ロサンゼルス五輪の体操会場で放送回線のチェックをする筆者(右端)=1984年8月

よしかわ・ひろし

1961年広島市生まれ。市立舟入高を卒業後渡米。カリフォルニア大ロサンゼルス校(UCLA)経済学部卒業。25歳で留学と異文化交流のサポートを主業務とするアメリカンドリームを設立。ロサンゼルス五輪通訳、原爆ドームの世界遺産登録への協力、2002年ワールドカップ(W杯)日本招致委員会国際部員などを経験した。この2月に広島であった「APECジュニア会議in広島2010」の統括ファシリテーターも務めた。

広島市立舟入高を卒業した1979年の夏、18歳の私は米国東海岸にある生徒数650名の小さな大学の経営学部1年生となりました。留学を目指して努力を重ねてきたわけでなく、隣のクラスの生徒が留学するという話を聞いて、「そりゃカッコいい」とまねをしただけした。

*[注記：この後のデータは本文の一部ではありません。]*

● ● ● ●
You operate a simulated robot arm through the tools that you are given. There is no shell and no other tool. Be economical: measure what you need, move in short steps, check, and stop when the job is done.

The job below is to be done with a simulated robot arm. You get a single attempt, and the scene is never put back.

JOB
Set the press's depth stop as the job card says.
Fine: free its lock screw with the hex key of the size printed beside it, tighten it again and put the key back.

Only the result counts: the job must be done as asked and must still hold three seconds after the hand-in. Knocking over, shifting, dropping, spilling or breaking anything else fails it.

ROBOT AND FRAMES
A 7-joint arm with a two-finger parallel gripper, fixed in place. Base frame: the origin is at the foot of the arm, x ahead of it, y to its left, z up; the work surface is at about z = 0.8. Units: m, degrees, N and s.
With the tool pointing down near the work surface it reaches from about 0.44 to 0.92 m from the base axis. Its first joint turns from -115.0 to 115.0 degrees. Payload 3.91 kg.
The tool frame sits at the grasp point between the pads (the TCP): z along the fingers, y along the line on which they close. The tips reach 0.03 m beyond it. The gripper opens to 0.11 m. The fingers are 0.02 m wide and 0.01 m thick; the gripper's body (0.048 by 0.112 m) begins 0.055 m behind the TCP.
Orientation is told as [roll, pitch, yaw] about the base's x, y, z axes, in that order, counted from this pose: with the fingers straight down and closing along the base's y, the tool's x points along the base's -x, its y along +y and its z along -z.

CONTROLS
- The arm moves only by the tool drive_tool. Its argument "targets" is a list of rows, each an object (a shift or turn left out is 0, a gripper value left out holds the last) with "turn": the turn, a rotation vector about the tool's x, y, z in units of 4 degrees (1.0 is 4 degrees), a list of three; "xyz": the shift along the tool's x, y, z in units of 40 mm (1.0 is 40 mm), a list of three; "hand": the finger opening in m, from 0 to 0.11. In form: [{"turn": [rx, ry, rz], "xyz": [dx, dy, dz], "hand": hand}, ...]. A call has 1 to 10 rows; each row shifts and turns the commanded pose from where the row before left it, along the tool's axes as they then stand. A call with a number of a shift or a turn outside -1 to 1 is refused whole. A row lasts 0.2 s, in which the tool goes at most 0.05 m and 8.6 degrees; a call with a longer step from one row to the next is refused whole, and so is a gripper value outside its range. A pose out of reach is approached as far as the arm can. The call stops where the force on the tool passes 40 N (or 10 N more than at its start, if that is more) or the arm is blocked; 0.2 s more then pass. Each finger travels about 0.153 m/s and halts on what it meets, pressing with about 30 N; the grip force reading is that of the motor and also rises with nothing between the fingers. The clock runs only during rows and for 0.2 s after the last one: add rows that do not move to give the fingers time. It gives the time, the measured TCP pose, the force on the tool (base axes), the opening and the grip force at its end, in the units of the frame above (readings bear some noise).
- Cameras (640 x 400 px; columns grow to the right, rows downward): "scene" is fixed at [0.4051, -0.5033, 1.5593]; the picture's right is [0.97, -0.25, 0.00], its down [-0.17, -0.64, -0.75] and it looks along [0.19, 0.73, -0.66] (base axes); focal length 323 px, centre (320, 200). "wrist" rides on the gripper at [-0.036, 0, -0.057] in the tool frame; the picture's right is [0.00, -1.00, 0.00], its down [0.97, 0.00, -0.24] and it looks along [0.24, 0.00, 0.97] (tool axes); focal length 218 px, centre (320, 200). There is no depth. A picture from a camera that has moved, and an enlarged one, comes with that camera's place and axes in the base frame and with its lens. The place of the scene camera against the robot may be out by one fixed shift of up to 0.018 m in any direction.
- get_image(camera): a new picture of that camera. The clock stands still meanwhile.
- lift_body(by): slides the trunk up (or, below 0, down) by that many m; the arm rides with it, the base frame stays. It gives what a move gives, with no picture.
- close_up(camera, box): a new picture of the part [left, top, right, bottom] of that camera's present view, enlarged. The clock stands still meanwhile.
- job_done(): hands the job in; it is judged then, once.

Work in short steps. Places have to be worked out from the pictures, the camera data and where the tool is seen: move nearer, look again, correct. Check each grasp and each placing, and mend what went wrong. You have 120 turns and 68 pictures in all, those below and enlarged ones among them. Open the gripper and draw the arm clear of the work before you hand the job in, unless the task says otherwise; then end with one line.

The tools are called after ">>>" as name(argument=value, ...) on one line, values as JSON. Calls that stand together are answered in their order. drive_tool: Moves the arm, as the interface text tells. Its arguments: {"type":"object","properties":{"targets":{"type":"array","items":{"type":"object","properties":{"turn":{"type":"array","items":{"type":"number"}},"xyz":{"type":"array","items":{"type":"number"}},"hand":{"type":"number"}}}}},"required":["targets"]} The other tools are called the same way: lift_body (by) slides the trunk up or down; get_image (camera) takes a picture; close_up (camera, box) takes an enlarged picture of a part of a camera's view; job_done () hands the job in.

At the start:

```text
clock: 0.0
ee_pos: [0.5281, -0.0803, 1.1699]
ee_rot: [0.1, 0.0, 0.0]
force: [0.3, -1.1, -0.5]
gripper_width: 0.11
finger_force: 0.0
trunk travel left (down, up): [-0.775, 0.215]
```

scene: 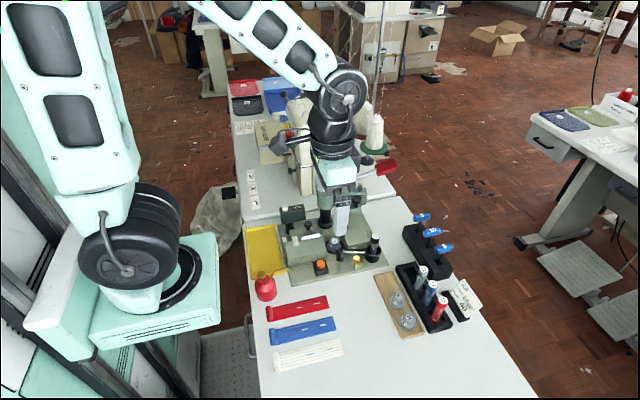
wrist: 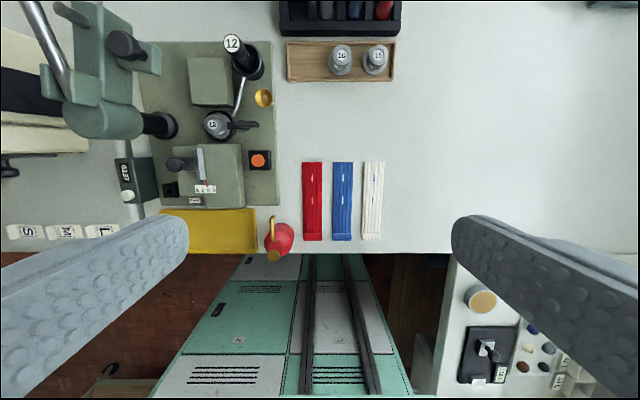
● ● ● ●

「まあ行けば何とかなるだろう」とのん気に構えていましたが、なんともなりませんでした。最初の学期が終了した留学4カ月後の冬、「成績が悪すぎる」として「次の学期に成績を基準点まで引き上げなければ退学にする」という警告書を出されました。全米最大の陸軍基地のある治安の悪いその町が嫌いで、日本が恋しくて白いご飯が食べたくて、私はひどいホームシックになっていた時でもありました。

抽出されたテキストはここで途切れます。